» Raw data:
>> BEGIN

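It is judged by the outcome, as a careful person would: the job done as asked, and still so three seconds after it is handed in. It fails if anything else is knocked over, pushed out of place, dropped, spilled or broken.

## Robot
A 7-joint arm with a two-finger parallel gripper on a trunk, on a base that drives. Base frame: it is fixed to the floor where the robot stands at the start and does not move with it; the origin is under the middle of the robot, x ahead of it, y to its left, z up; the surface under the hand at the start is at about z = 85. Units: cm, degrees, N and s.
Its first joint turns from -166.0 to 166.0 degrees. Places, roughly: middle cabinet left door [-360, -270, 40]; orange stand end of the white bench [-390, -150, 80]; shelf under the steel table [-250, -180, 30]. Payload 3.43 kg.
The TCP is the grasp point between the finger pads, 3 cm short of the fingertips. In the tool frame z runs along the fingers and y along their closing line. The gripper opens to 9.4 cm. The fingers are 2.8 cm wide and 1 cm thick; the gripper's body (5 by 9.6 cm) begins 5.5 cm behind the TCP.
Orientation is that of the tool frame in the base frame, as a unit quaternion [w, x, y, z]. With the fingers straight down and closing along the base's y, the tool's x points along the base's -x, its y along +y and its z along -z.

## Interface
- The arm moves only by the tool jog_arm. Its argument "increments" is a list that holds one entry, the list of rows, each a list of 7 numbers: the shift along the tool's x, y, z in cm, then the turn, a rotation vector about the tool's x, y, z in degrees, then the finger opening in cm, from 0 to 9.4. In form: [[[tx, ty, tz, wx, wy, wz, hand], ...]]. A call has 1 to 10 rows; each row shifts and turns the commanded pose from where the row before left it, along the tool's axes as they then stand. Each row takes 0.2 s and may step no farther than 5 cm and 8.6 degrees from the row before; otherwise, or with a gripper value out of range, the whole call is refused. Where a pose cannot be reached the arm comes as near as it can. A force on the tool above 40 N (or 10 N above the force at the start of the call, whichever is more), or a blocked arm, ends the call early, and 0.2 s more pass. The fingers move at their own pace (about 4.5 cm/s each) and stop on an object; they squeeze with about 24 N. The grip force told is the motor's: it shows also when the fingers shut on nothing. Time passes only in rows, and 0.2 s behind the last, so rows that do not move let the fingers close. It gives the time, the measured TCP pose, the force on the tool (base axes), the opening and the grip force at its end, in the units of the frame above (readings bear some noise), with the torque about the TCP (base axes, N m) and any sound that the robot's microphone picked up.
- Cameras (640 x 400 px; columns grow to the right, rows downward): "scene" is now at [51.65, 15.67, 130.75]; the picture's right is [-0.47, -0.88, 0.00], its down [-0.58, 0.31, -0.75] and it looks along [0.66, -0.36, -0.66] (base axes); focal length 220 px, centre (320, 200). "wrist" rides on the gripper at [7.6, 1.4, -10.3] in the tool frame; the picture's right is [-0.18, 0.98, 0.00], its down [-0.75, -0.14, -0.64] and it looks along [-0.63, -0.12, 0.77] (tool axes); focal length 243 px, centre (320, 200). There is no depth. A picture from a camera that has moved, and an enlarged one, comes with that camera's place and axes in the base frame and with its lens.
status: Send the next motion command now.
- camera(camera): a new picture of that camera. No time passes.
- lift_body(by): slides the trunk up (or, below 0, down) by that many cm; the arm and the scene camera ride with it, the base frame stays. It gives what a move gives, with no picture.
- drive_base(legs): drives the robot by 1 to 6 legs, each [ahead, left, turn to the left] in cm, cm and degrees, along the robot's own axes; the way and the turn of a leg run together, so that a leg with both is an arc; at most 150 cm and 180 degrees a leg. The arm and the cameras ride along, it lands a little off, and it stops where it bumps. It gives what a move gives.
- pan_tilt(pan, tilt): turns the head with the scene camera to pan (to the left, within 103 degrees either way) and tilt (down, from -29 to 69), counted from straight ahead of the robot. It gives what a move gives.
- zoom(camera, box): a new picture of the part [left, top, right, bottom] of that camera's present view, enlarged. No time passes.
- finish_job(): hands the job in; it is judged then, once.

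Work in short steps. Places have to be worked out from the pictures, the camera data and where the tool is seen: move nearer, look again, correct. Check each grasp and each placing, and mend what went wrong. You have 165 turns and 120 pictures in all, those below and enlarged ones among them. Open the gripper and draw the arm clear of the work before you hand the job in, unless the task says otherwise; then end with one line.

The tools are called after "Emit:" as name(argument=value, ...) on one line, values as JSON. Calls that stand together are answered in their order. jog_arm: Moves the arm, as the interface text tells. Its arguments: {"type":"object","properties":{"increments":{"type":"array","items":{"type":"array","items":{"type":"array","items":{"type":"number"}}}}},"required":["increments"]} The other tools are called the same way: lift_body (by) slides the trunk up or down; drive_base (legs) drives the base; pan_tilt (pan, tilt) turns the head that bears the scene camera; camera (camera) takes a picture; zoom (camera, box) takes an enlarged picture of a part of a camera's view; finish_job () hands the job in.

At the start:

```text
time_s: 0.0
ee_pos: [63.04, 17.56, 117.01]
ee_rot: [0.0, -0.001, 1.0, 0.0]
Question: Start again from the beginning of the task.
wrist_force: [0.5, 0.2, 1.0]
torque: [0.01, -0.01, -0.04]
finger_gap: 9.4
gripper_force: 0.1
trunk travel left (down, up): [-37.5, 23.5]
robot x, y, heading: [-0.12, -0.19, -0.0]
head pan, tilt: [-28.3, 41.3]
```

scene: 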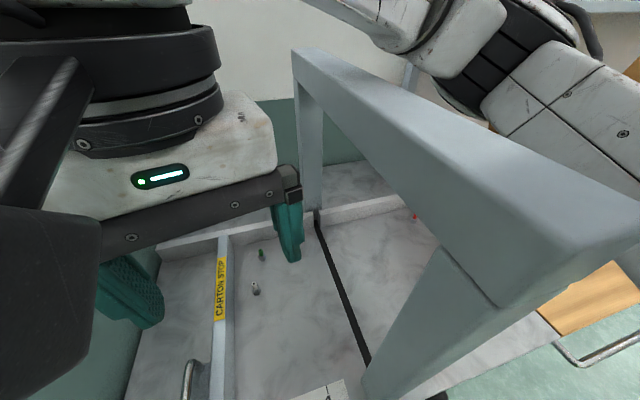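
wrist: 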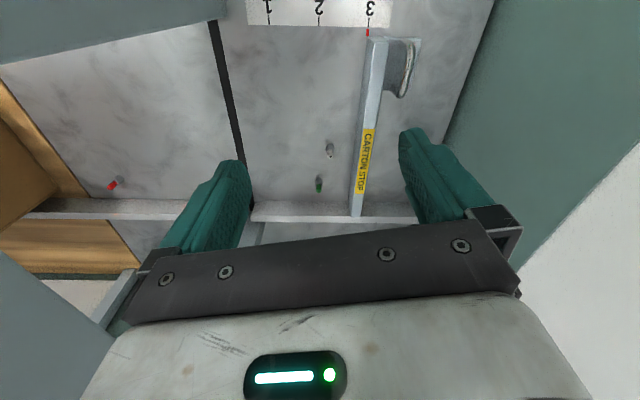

>> END

» What is asked: Lines from the beginning of the data above through the line containing "The TCP is the" are to be returned exactly, and no others.

» Task output:
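It is judged by the outcome, as a careful person would: the job done as asked, and still so three seconds after it is handed in. It fails if anything else is knocked over, pushed out of place, dropped, spilled or broken.

## Robot
A 7-joint arm with a two-finger parallel gripper on a trunk, on a base that drives. Base frame: it is fixed to the floor where the robot stands at the start and does not move with it; the origin is under the middle of the robot, x ahead of it, y to its left, z up; the surface under the hand at the start is at about z = 85. Units: cm, degrees, N and s.
Its first joint turns from -166.0 to 166.0 degrees. Places, roughly: middle cabinet left door [-360, -270, 40]; orange stand end of the white bench [-390, -150, 80]; shelf under the steel table [-250, -180, 30]. Payload 3.43 kg.
The TCP is the grasp point between the finger pads, 3 cm short of the fingertips. In the tool frame z runs along the fingers and y along their closing line. The gripper opens to 9.4 cm. The fingers are 2.8 cm wide and 1 cm thick; the gripper's body (5 by 9.6 cm) begins 5.5 cm behind the TCP.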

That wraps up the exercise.